Women don’t bother to complain because if they do, then the same thing that happened to me happens to them – they get lectured and before you know it, women are being told it’s their fault. Before you know it, they’re being made to apologize for making the complaint. So it becomes easier not to.

Women & Girls: Do you think Ugandan women expect to be mistreated by men?

Kukunda: Yes, absolutely. For example, if I’m walking down a road and there are three men behind me, I’ll cross to the other side. When I enter certain highly populated areas, I expect to be touched against my wishes. If I were to marry a Ugandan man, I would not be surprised if he turned out to be abusive, if he turned out to be the kind of man to beat me, because many are. [Editor’s note: U.N. Women says more than half of Ugandan women experience abuse at the hands of their partners at least once in their life, and more than one-third have experienced it in the past 12 months.]

Women & Girls: What do you hope to achieve?

Kukunda: Victory for me would be for [Ugandan authorities] to stop talking empty words and to start being about actions. I would love it if Uganda was the kind of place where being born a woman does not come with conditions. I would like it if we didn’t have to fight constantly, negotiating all the time. I would love it if we had a zero-tolerance policy toward sexual harassment and abuse.

Ugandans share stories about sexual harassment and discrimination against women on the “Not Your Body” forum. (Screenshot)

Women & Girls: What role do men play in this struggle?

Kukunda: They need to stand with us and acknowledge that this is happening, rather than acting like it isn’t a problem and holding women responsible for what happens. For example, [I heard about] a university lecturer telling his students that women should not wear trousers or short skirts because it distracts the male students. [Editor’s note: Similar incidents have repeatedly made headlines in Uganda.]

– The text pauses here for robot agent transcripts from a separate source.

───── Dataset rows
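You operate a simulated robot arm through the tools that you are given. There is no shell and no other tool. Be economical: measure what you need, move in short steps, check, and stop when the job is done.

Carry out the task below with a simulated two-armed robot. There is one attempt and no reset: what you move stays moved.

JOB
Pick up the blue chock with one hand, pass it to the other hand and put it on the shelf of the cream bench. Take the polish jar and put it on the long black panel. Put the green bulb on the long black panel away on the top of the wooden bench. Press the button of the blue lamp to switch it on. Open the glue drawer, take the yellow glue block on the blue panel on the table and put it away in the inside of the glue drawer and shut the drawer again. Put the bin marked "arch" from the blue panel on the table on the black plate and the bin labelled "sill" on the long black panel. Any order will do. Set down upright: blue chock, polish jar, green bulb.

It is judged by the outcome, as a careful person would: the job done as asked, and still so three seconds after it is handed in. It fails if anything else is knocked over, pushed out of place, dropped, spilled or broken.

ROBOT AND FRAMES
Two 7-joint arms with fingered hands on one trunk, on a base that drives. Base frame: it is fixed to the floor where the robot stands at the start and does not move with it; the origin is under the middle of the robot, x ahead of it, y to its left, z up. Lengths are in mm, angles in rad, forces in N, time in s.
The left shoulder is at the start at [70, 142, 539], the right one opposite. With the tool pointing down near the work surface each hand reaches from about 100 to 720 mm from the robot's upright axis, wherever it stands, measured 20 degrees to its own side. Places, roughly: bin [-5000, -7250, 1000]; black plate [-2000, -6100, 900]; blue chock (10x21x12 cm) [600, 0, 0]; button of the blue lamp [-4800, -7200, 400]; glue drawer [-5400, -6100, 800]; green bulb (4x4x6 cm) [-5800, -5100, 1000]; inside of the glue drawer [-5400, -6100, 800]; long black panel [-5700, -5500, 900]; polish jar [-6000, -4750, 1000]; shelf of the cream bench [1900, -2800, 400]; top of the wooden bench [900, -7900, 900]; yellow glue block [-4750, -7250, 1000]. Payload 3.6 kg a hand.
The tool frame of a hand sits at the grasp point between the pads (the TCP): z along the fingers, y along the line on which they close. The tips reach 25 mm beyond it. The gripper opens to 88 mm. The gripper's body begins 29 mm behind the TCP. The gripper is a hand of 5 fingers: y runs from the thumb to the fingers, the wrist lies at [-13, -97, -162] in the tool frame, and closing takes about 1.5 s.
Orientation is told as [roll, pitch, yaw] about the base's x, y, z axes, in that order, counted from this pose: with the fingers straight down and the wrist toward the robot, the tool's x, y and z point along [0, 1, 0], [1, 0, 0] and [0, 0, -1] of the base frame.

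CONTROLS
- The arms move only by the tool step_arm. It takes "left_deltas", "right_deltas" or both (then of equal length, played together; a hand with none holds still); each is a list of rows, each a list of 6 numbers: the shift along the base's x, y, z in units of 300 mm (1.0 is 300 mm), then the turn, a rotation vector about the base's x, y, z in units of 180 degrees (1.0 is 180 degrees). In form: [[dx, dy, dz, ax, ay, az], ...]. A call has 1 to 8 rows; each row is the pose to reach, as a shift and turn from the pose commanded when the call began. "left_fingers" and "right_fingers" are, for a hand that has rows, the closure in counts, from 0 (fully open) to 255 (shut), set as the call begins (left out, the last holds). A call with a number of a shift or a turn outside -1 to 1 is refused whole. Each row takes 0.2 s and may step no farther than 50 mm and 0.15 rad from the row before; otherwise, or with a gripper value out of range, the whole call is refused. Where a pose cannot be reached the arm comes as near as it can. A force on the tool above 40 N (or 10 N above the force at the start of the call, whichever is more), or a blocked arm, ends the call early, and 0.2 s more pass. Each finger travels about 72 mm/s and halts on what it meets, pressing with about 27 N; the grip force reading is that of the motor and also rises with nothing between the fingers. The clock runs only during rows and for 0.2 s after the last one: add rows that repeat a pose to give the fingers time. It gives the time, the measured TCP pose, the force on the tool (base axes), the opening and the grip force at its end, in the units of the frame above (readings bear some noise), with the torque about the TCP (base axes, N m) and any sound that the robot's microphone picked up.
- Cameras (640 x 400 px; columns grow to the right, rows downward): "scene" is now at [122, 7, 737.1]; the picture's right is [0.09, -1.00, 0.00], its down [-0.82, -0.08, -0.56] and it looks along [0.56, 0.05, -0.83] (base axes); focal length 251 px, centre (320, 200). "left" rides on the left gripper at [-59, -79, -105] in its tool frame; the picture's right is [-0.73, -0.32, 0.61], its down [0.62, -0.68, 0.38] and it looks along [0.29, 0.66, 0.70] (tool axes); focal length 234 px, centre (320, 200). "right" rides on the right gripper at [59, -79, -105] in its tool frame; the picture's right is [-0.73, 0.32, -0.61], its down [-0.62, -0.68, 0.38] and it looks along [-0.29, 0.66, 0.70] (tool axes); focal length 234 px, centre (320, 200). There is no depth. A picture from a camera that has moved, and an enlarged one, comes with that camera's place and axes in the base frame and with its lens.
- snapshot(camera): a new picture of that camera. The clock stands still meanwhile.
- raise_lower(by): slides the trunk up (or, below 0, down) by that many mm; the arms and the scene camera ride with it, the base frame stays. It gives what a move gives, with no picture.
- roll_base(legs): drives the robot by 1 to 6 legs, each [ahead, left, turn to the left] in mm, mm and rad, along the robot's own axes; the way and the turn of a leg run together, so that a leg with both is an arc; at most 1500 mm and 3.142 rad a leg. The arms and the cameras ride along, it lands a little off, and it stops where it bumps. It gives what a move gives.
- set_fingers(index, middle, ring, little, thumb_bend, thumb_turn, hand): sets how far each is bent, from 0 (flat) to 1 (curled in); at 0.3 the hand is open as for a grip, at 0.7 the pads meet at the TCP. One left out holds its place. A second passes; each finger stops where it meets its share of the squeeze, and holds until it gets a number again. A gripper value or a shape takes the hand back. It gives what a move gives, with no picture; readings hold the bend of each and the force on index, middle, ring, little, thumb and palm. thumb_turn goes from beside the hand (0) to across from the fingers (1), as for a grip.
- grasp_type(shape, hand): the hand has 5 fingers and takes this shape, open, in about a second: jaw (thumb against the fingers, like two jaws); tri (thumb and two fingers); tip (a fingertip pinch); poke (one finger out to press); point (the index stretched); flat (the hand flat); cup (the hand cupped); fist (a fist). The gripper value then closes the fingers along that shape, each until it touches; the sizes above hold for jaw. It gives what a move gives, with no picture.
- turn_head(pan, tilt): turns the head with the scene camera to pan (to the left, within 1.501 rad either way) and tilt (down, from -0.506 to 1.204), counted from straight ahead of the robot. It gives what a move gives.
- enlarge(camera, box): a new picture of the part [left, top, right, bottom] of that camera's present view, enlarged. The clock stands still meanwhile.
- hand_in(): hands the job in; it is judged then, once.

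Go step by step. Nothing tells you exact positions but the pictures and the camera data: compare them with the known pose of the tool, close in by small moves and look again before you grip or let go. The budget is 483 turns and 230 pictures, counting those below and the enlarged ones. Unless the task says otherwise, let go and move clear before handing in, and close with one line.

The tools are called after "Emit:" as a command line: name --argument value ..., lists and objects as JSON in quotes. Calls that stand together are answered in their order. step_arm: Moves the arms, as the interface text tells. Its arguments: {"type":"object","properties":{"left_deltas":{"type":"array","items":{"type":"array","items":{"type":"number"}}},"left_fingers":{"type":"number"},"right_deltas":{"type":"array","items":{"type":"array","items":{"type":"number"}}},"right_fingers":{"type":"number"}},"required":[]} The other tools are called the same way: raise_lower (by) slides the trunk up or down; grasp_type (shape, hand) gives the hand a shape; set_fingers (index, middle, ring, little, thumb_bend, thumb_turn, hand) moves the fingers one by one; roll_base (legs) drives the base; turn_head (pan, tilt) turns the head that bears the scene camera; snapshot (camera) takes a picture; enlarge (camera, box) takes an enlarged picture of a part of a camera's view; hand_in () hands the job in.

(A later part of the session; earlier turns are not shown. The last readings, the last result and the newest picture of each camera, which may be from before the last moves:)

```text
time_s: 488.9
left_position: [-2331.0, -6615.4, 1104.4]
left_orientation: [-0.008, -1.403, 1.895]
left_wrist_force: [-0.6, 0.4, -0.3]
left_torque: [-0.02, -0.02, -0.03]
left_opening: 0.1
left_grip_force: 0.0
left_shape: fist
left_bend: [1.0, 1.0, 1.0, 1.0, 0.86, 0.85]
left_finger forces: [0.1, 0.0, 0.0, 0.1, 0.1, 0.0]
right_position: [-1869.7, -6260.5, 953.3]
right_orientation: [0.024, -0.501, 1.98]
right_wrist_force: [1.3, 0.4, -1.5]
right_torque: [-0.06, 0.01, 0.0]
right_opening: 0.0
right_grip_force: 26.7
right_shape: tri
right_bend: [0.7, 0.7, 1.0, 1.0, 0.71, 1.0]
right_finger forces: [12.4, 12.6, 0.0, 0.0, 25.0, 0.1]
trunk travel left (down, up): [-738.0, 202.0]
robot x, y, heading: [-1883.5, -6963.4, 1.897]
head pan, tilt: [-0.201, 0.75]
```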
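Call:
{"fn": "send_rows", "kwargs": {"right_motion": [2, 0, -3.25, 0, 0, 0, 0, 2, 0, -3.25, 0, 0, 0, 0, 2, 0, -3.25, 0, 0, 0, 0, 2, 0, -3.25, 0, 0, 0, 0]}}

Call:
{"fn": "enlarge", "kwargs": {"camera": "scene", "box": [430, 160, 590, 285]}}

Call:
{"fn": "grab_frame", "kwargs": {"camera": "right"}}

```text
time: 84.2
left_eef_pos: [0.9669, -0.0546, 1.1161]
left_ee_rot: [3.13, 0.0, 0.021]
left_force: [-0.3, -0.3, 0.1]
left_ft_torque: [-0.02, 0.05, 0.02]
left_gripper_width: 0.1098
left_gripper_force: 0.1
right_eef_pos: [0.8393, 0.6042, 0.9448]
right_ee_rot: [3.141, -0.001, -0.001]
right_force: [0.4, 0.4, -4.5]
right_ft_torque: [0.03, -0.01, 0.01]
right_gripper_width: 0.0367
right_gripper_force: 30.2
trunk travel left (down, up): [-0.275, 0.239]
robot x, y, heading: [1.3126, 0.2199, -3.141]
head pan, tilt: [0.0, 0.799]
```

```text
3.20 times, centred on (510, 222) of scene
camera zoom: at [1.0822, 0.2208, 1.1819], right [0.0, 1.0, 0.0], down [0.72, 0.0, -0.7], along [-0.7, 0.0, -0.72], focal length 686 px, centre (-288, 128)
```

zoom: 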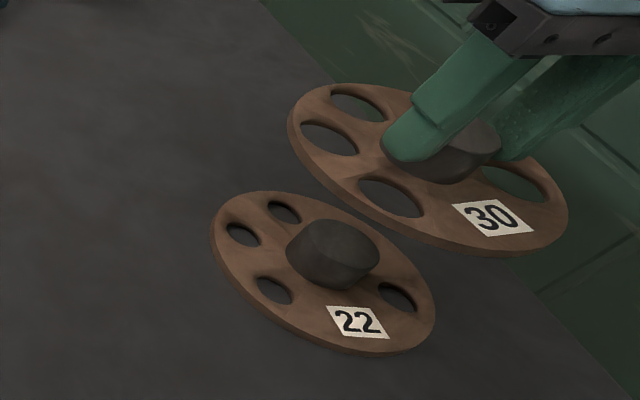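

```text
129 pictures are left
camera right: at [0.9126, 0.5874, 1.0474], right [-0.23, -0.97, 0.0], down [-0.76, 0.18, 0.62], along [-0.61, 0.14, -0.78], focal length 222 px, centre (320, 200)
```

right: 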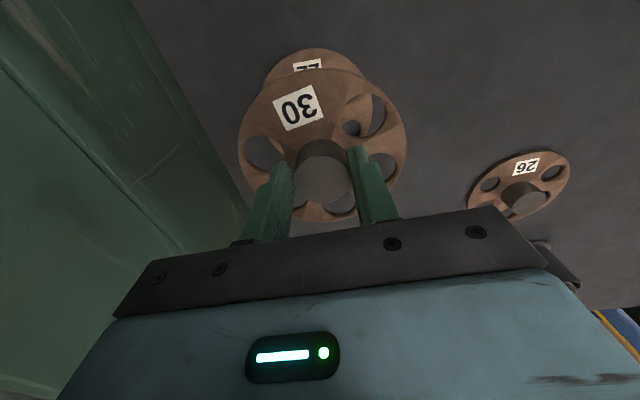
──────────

In my opinion, what the men could do in a situation like this is to stand up and walk out of the room in protest, but if they sit down and laugh, then it perpetuates the idea that it’s OK for girls to alter the way they dress for them.

Women & Girls: Do you get any backlash because of your work?

Kukunda: Oh my goodness, there has been. There was a particularly vicious incident on social media where a lady had come out about sexual harassment, and I noticed that a couple of women online were very quick to condemn her and find ways that she was responsible – the usual story. I stepped in and tried to defend her, but before I knew it people were attacking me, and my family, very aggressively and it became really personal.

People attacked me for being a pseudo-feminist and urged people to keep away from me. The people who attacked me got a lot of public support and praise; people thanked them for “finally giving it to those feminists,” and all of this came from other women.

Women & Girls: What’s next for your activism?

Kukunda: I would love to influence policy. I’m not comfortable with institutional policies that make it OK to abuse women. I’m talking about policies like [certain] schools taking girls for pregnancy tests every term.

I’m talking about things like cutting off girls’ hair [so that it appears “neat”]. Girls [should have] autonomy while they’re still young, without having society decide what their bodies should look like.

This conversation has been edited for length and clarity.